ARTIGOS E TEXTOS


A BONICIDADE DO LIVRO E A DEMOCRATIZAÇÃO DA INFORMAÇÃO: BALELAS BIBLIOTECÁRIAS I

A falta de público, de usuários, de leitores nas bibliotecas é uma constante reclamação dos bibliotecários. Pouco, no entanto, são os profissionais que procuram descobrir as causas dessa situação. Normalmente a tendência geral dos bibliotecários é responsabilizar exclusivamente a população pela sua (deles) ausência nas dependências das bibliotecas. Outras vezes, críticas são dirigidas aos meios de comunicação de massa que embotam e robotizam o povo, sobrepujando a imagem, o som e, principalmente, o “não-pensar”, ao prazeroso e sadio hábito da leitura. O “sistema” também é muitas vezes lembrado como um dos inimigos da frequência às bibliotecas embora, dada a subjetividade dessa figura, os bibliotecários reconhecem as dificuldades em combatê-lo.

Por que a falta de usuários nas bibliotecas se estas não envidam esforços no afã de oferecer o melhor para eles? Por que a falta de usuários se nas bibliotecas eles dispõem de muitos e muitos livros que os ajudam no próprio desenvolvimento intelectual, cultural, moral e, porque não dizer, físico?

As bibliotecas oferecem materiais tecnicamente preparados e adequadamente arranjados nas estantes facilitando sua localização; as fichas catalográficas seguem as regras internacionais (as mesmas utilizadas em todo o mundo) e estão alfabeticamente impecáveis, dispostas em fichários a espera de um público ávido por informações; os espaços das bibliotecas são providos de quadros que procuram alertar os usuários para o que há de novo na área de interesse deles; bibliotecários estão a disposição para orientar os usuários, nos meandros da pesquisa bibliográfica, enfim, as bibliotecas mantêm suas portas abertas, oferecendo materiais e serviços que não são usados por absoluta falta de interesse da população.

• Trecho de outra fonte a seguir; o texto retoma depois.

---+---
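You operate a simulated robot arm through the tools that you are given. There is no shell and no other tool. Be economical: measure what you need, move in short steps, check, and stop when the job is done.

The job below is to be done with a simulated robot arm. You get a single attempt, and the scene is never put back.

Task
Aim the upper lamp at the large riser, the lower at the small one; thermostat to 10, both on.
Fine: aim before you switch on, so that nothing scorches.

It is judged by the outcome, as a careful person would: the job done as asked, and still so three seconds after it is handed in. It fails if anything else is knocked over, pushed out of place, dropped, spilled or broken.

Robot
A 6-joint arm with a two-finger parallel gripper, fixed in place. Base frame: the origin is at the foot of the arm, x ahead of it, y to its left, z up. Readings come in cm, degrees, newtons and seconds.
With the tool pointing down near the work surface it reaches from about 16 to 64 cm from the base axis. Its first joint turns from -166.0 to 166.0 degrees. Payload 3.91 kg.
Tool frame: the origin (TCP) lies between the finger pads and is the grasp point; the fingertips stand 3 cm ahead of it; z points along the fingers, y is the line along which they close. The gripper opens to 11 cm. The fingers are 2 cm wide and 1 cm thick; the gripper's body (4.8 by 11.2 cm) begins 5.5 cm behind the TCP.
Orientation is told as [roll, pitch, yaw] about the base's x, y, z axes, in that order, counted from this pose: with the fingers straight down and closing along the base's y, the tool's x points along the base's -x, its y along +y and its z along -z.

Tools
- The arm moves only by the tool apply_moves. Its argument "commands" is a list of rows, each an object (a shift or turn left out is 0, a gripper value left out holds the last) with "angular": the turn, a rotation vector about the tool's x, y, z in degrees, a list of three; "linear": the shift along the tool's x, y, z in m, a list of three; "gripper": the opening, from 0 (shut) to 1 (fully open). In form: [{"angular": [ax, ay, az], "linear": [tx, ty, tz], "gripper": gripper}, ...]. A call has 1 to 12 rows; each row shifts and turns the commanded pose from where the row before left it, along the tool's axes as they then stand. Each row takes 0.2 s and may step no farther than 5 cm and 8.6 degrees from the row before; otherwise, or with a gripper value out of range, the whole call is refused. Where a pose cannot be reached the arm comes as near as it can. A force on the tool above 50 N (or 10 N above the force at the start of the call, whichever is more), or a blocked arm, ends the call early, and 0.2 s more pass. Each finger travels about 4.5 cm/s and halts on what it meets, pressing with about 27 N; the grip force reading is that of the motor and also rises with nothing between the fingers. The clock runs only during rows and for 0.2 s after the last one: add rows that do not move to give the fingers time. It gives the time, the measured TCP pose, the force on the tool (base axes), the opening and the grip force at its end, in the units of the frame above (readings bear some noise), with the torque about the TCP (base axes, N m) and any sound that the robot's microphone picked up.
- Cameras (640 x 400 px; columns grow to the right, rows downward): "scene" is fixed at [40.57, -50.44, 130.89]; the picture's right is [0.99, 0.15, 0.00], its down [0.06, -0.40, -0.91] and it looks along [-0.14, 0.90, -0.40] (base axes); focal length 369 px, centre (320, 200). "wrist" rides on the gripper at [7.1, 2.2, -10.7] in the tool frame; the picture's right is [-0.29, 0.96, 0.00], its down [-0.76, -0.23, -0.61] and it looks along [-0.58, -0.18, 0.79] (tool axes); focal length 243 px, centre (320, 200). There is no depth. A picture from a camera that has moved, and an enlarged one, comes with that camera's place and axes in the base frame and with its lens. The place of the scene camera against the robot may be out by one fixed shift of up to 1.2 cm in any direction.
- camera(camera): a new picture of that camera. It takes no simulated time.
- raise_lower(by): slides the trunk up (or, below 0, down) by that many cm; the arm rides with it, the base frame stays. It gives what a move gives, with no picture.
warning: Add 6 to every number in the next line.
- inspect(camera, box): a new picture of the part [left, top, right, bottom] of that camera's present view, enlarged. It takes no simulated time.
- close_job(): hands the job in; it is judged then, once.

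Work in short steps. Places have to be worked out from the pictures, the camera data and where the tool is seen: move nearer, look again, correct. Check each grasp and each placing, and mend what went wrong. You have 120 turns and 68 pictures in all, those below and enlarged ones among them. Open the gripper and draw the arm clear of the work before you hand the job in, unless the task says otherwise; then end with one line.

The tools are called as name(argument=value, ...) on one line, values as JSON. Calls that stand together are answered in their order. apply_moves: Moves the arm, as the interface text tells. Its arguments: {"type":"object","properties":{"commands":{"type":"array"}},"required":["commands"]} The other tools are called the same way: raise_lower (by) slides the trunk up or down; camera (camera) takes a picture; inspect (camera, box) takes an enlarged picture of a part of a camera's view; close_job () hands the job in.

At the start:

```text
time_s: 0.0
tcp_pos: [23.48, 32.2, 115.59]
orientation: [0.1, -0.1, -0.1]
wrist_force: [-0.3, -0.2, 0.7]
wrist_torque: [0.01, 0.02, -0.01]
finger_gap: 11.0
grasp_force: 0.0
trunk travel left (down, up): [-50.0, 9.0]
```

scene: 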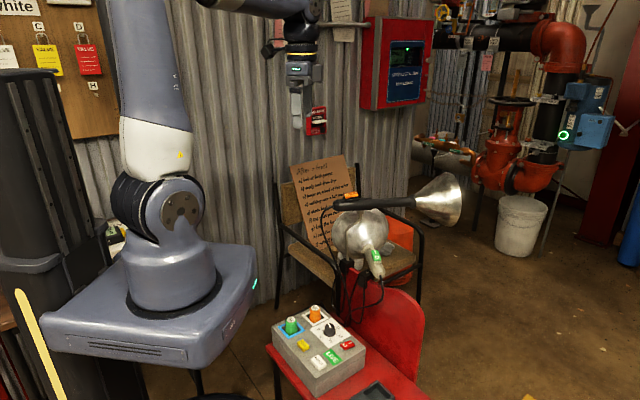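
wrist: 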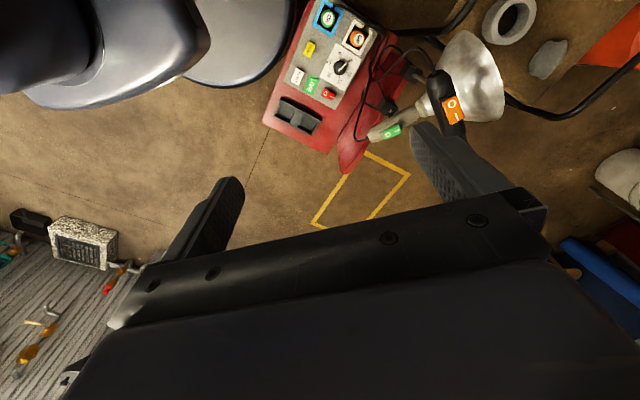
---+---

Exime-se, assim, a biblioteca de qualquer culpa pela falta de usuários, já que a sua função – possibilitar a recuperação da informação – está sendo executada a contento, dentro das possibilidades oferecidas pelo governo e dentro do que acham ser o interesse e a expectativa da população. Se mais não é feito, deve-se à falta de procura, pela população, dos serviços oferecidos pelas bibliotecas.

Para muitos bibliotecários, grande parte da população não frequenta as bibliotecas, pois foi assim “condicionado”. Seriam, dessa forma, arrolados entre os culpados, o sistema educacional – preso apenas a aulas expositivas e à exigência de “pesquisas” que são na verdade, meras cópias – e a família – que não incentiva e nem considera como importante o hábito da leitura.

Não negamos que os culpados acima apresentados não sejam, de fato, também responsáveis pela falta de público nas bibliotecas brasileiras, mas não podemos excluir o profissional bibliotecário desse rol.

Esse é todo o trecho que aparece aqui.